About three-years ago I began visiting an older saint on Thursday mornings. We first met during the churches weekly shut-in visitation on Sunday afternoons. A few weeks later a church member who lived nearby told me she wanted a visit.

We would read a passage of Scripture, sing, and she’d happily share stories from her childhood. Eventually I’d heard those stories enough to tell them myself, but it was worth hearing her testify once again of God’s goodness.

Last year she moved away for a time to live with another daughter (usually lived with the oldest one), so for months I couldn’t meet with her. But when she returned to get the Covid vaccine, we met again with much joy.

Our visits aren’t very long these days because she’s in her eighties….

She doesn’t have a lot of energy, struggles reading, and sometimes can’t remember what we were talking about.

But every Thursday morning she is sitting on her porch with the Bible I bought her in America. A huge smile on her face.

Experiences like this remind me part of ministry is remembering the “forgotten.” These are individuals who cannot leave the home easily (either elderly or informed) and long for human interaction. Sadly because they aren’t seen daily, people forget they are there.

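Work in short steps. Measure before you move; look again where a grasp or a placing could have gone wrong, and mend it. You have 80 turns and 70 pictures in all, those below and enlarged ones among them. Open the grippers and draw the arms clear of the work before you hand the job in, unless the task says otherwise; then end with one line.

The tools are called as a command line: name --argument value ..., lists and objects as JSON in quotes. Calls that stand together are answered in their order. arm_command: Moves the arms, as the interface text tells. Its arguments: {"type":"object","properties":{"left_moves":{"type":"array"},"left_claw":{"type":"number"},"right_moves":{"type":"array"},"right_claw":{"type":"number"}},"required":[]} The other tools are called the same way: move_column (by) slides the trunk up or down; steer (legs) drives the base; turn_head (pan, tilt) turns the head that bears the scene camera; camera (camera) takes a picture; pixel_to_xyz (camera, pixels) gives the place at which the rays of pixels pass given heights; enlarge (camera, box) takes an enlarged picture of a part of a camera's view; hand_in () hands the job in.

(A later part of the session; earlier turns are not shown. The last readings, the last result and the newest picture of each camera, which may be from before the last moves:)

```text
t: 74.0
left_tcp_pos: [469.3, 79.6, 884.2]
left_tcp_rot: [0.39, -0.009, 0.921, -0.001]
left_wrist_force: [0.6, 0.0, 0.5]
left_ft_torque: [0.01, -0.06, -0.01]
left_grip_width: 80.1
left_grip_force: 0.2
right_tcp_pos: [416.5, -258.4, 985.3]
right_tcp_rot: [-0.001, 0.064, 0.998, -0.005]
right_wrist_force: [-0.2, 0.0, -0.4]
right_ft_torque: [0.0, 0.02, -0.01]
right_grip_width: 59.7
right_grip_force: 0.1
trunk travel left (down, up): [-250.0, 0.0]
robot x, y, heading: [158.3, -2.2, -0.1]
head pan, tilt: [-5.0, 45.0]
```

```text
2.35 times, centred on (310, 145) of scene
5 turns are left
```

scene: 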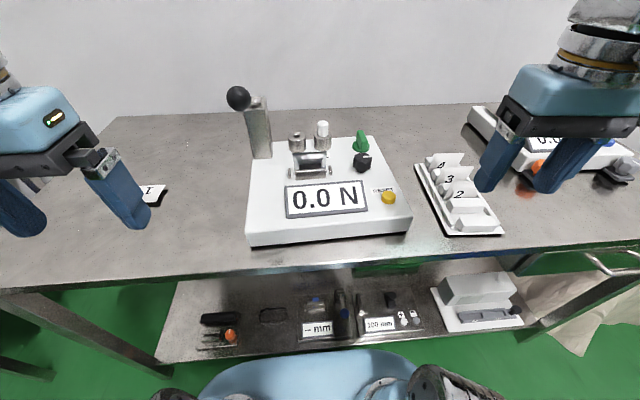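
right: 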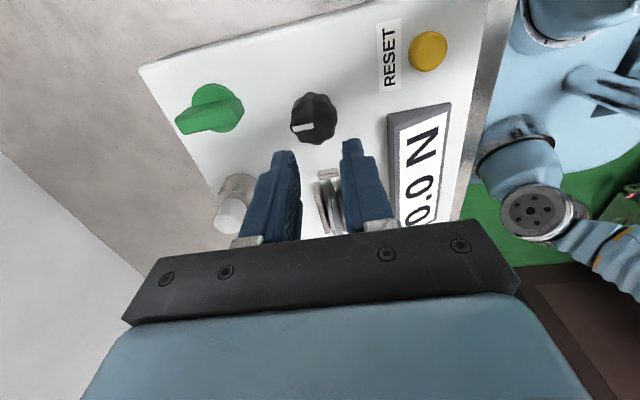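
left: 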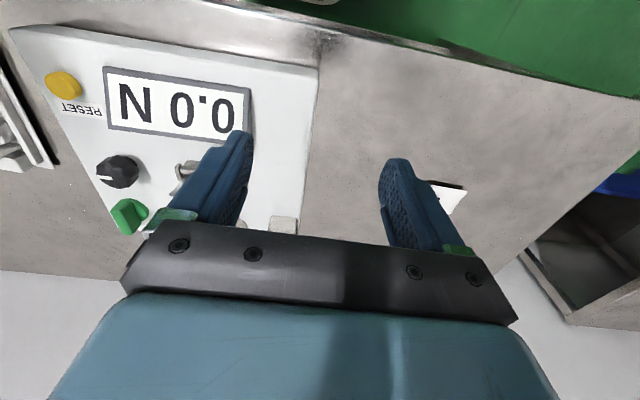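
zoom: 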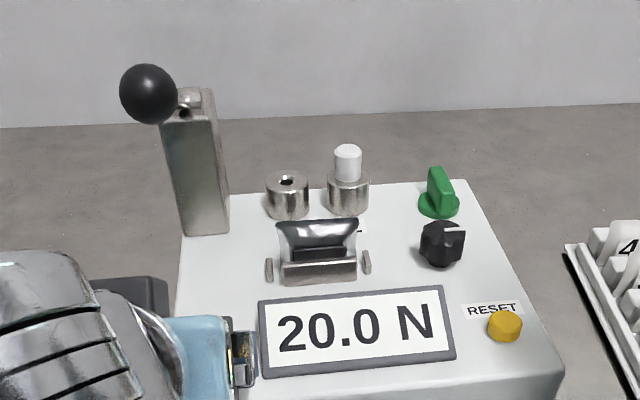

They forget because it’s too late

A friend sent me a message Sunday morning informing me of the funeral of a man who we had used to visit on Sunday Afternoons named “Mr. Black.”

He was blind, but always excited to hear us come, and ready to give a testimony for the Lord. He loved an older hymn “through all the changing seasons of life” and would sing the words with all of his might when we visited.

Because of Covid, we haven’t had Sunday afternoon visitation in over a year. I believe this is a wise and safe choice, but part of me wished I could have heard Brother Black sing again.

May God help us remember the older saints around us. For as we read, sing, and listen to their stories again the Lord brings great joy to their hearts.